What the task requires »
Add the next paragraphs of the passage given.

— BEGIN Data block —

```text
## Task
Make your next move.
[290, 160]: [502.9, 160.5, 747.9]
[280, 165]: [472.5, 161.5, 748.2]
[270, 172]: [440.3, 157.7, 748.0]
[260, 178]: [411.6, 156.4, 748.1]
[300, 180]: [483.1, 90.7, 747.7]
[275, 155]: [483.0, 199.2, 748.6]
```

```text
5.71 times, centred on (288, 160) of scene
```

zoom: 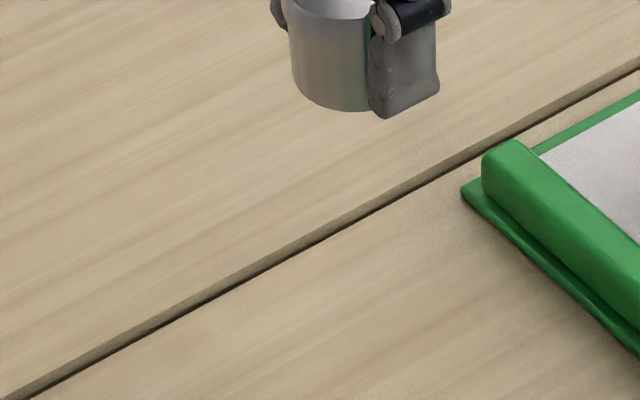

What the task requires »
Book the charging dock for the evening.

— END Data block —
— BEGIN Passage given —

1941: With fears of World War II looming, the U.S. Army considers starting first ski division in Yellowstone. Trumpeter swans were nearing extinction at the time in nearby Island Park (the poachers again), and one Congressman exclaimed that they couldn’t bring the military to such a delicate region. Instead, they established a base in Colorado, which became the 10th Mountain Division.

1948: Lionhead, West Yellowstone’s first ski hill, established, but “wildly unsuccessful,” according to Godar. Despite plowed town roads, the dirt routes that led to West were too harrowing to drive in the winter.

1971: High-school ski teams start coming to West for preseason skiing, with camps that started as early as September on the South Plateau.

1978: U.S. Nordic Ski Team comes to town for the first of many Fall Camps, and the Rendezvous Ski Trails, founded by Neal and Grace Swanson, become a go-to destination.

1980: First Ski Rendezvous Race (50 k classic), which reached an all-time high with 900 skiers seven years ago. Next year’s Yellowstone Rendezvous Race (with distances of 2 k, 5 k, 10 k, 25 k classic, 25 k and 50 k) is set for March 8, 2014.

— END Passage given —

Task answer »
1984: Rendezvous groomer Doug Edgerton starts his own company, Yellowstone Track Systems, which distributes grooming equipment worldwide. Edgerton worked many high-profile events since, including several Olympics like the 2002 Winter Games in Salt Lake City, where he was chief of course preparation. “In my opinion, [he’s] the best groomer in the world,” Godar said.

2002: Many of the world’s best biathletes come to West Yellowstone to train for the Olympics. According to Godar, they racked up 18 medals that year.

2004: Fall Camp renamed the Yellowstone Ski Festival (YSF).

3,000-3,500: Anticipated total participants in this year’s YSF, a near-record, up from around 2,000 last year, Godar said.

6,663: Elevation of West Yellowstone. The Rendezvous Ski Trails are about 6,800 feet above sea level (2,000 meters), and the South Plateau just outside the park is about 1,000 feet higher.


See also: Another Strange Year for West, in a Good Way (Photo Gallery)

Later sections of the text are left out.